Set task A: Copy the part of the supplied passage from the words "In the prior" through the words "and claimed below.".
Set task B: Resume the supplied passage where it left off.

>> Begin Supplied passage

In the prior art there are auxiliary fuel supply systems that can be attached to a vehicle when the onboard fuel system is disconnected. Such systems are exemplified by U.S. Pat. No. 9,914,633 to McAvey. These auxiliary fuel supply systems are primarily designed for cars and trucks and are difficult to adapt for use on motorcycles. Such systems only supply fuel from a gas can and have no other abilities, such as the ability to drain a gas tank or the ability to provide fuel from a secondary source.


A need therefore exists for an improved fuel supply system that is particularly well adapted for servicing motorcycles and like vehicles, wherein the fuel supply system can help drain a gas tank, fill a gas tank and/or draw fuel from a secondary source. This need is met by the present invention as described and claimed below.


SUMMARY OF THE INVENTION

The present invention is a temporary fuel supply system for a vehicle that can temporarily circumvent the fuel supply system that is inherent in the vehicle. In this manner, certain tests, modifications, repairs, and maintenance can be performed while the inherent fuel supply system is disconnected from the vehicle engine. The temporary fuel supply system is preferably mounted on a cart so that it can be wheeled to a vehicle when needed. The temporary fuel supply system has a fuel input port for receiving fuel and a fuel output port for discharging fuel. The fuel supply system also includes at least one fuel storage container to store fuel, provide fresh fuel and/or store contaminated or old fuel.


Inside the fuel supply system, a pump and pressure regulator are provided. Valves are also provided and preferably include a first three-way valve and a second three-way valve. The first three-way valve selectively connects the second three-way valve to either the fuel input port or to a fuel storage container. The second three-way valve selectively connects the pump to either the first three-way valve or to a fuel storage container. Depending upon how the valves are controlled, the fuel supply system can transfer fuel directly from the fuel input port to the fuel output port. Alternatively, fuel can be transferred from the fuel input port to the fuel output port with a layover in a fuel storage container. Alternatively, contaminated fuel can be drained through the input port and held in a fuel storage container, while stored fresh fuel is supplied to the output port.


The fuel supply system can also contain a battery and jumping leads. This enables the fuel supply system to provide electrical power to a vehicle that has its own battery that may be uncharged, removed or disconnected.





BRIEF DESCRIPTION OF THE DRAWINGS

For a better understanding of the present invention, reference is made to the following description of exemplary embodiments thereof, considered in conjunction with the accompanying drawings, in which:



FIG. 1 is an exemplary embodiment of the present invention fuel supply system shown in conjunction with a motorcycle that has its gas tank and battery removed;



FIG. 2 is a schematic illustrating the functional components of the fuel supply system of FIG. 1;



FIG. 3 is a partial schematic illustrating a first configuration for the fuel supply system used in directing fresh fuel from an external fuel source to an engine;



FIG. 4 is a partial schematic illustrating a second configuration for the fuel supply system used in substituting old fuel with fresh fuel when supplying an engine;



FIG. 5 is a partial schematic illustrating a third configuration for the fuel supply system used in transferring fuel between two vehicles;



FIG. 6 is a partial schematic illustrating a fourth configuration for the fuel supply system used in pumping fuel on demand; and



FIG. 7 is an alternate exemplary embodiment of the present invention fuel supply system.

>> End Supplied passage
>> Begin Data block

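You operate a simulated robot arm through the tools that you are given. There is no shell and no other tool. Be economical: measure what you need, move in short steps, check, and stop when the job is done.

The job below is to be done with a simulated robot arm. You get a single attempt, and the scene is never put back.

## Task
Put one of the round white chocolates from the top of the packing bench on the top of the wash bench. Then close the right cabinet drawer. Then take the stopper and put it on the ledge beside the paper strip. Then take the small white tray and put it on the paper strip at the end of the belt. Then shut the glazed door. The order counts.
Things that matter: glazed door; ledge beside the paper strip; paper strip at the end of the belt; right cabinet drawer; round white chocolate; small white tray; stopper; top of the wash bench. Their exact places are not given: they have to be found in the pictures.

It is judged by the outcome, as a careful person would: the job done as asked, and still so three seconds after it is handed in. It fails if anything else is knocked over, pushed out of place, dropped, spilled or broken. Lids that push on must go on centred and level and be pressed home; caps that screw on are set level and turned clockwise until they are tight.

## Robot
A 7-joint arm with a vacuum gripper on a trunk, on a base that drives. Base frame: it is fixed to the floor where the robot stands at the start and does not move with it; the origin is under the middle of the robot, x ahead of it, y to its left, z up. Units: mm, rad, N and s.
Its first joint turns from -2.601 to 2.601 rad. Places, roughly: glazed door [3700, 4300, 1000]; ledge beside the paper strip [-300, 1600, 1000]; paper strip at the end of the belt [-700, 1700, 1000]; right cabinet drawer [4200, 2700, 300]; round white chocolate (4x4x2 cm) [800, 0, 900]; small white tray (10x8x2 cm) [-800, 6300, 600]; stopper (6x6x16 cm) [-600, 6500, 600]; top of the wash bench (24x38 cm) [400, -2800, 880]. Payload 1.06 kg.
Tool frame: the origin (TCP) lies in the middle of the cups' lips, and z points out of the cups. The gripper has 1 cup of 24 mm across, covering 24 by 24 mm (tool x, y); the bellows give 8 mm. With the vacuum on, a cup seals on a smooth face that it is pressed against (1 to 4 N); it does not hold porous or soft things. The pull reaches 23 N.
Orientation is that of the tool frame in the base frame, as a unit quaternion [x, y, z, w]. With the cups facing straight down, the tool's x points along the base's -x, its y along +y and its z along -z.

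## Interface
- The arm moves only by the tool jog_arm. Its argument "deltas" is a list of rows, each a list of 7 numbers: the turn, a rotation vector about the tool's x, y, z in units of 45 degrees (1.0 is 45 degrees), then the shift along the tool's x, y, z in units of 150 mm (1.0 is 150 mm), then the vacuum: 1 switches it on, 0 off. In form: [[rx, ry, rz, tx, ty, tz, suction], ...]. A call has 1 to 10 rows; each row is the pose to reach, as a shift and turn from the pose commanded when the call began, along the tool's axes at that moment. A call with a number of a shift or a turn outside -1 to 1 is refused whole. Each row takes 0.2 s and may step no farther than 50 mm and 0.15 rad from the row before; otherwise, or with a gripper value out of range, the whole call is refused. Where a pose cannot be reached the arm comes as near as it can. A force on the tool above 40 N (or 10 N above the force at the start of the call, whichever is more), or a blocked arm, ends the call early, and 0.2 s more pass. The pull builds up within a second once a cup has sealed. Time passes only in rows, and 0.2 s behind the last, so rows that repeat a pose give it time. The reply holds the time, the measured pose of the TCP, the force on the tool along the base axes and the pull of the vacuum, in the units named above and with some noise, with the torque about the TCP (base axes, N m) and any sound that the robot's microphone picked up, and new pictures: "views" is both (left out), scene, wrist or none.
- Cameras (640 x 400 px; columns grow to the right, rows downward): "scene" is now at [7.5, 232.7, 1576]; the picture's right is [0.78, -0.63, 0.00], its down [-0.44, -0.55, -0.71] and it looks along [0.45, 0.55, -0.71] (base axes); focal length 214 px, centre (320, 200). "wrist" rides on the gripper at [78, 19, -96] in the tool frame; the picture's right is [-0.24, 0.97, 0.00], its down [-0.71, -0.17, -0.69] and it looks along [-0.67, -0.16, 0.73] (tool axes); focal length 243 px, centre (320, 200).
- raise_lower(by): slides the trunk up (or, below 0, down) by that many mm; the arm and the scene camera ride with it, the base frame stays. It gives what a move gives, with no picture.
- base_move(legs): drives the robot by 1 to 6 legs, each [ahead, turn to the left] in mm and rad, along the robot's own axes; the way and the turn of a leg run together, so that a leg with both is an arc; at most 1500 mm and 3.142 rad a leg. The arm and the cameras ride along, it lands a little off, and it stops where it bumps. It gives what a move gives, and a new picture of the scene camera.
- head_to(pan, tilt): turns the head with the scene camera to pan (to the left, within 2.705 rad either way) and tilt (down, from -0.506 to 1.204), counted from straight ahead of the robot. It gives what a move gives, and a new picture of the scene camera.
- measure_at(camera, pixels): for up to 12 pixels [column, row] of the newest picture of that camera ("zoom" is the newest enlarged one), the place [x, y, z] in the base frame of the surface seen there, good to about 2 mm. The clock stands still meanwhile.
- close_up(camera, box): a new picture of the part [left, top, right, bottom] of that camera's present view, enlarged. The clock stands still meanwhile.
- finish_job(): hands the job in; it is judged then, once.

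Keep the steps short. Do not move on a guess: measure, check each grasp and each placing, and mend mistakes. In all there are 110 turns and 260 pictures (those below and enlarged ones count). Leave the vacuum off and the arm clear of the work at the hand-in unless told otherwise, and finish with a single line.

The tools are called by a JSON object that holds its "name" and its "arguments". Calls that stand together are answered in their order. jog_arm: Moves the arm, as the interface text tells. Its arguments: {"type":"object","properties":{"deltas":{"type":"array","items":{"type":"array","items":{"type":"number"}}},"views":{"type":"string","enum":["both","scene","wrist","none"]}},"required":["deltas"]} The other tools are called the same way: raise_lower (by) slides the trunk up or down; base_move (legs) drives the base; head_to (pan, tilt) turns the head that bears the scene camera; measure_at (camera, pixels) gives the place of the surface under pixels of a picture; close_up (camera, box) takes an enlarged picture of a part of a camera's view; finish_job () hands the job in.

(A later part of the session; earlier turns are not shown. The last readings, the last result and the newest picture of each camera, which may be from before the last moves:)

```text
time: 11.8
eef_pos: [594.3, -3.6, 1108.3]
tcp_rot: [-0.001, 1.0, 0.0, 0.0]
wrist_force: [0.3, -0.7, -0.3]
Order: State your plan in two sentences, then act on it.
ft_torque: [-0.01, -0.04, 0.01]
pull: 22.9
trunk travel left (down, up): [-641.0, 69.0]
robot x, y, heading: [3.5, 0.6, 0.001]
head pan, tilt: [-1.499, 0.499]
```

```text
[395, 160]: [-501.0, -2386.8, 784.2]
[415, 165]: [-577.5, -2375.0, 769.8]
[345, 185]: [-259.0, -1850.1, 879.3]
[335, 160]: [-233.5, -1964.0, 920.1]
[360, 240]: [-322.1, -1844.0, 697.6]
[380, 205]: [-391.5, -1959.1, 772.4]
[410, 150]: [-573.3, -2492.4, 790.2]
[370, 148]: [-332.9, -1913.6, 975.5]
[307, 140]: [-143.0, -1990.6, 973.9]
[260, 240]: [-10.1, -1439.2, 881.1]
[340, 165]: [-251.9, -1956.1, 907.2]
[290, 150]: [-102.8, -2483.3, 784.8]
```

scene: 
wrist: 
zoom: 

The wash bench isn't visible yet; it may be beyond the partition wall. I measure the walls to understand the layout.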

>> End Data block

Written answer A:
In the prior art there are auxiliary fuel supply systems that can be attached to a vehicle when the onboard fuel system is disconnected. Such systems are exemplified by U.S. Pat. No. 9,914,633 to McAvey. These auxiliary fuel supply systems are primarily designed for cars and trucks and are difficult to adapt for use on motorcycles. Such systems only supply fuel from a gas can and have no other abilities, such as the ability to drain a gas tank or the ability to provide fuel from a secondary source.


A need therefore exists for an improved fuel supply system that is particularly well adapted for servicing motorcycles and like vehicles, wherein the fuel supply system can help drain a gas tank, fill a gas tank and/or draw fuel from a secondary source. This need is met by the present invention as described and claimed below.

Written answer B:
DETAILED DESCRIPTION OF THE DRAWINGS

Although the present invention mobile fuel supply system can be configured in many ways and can be used to supply fuel to many types of vehicles, the present invention is especially well suited for servicing motorcycles, ATVs, scooters and the like that require some disassembly or fuel line disconnections to access various engine parts. Accordingly, the present invention is illustrated and described in conjunction with a motorcycle in order to set forth one of the best modes contemplated for the invention. However, the illustrated embodiment is only intended to be exemplary and should not be considered as limiting other possible embodiments of the invention covered within the scope of the claims.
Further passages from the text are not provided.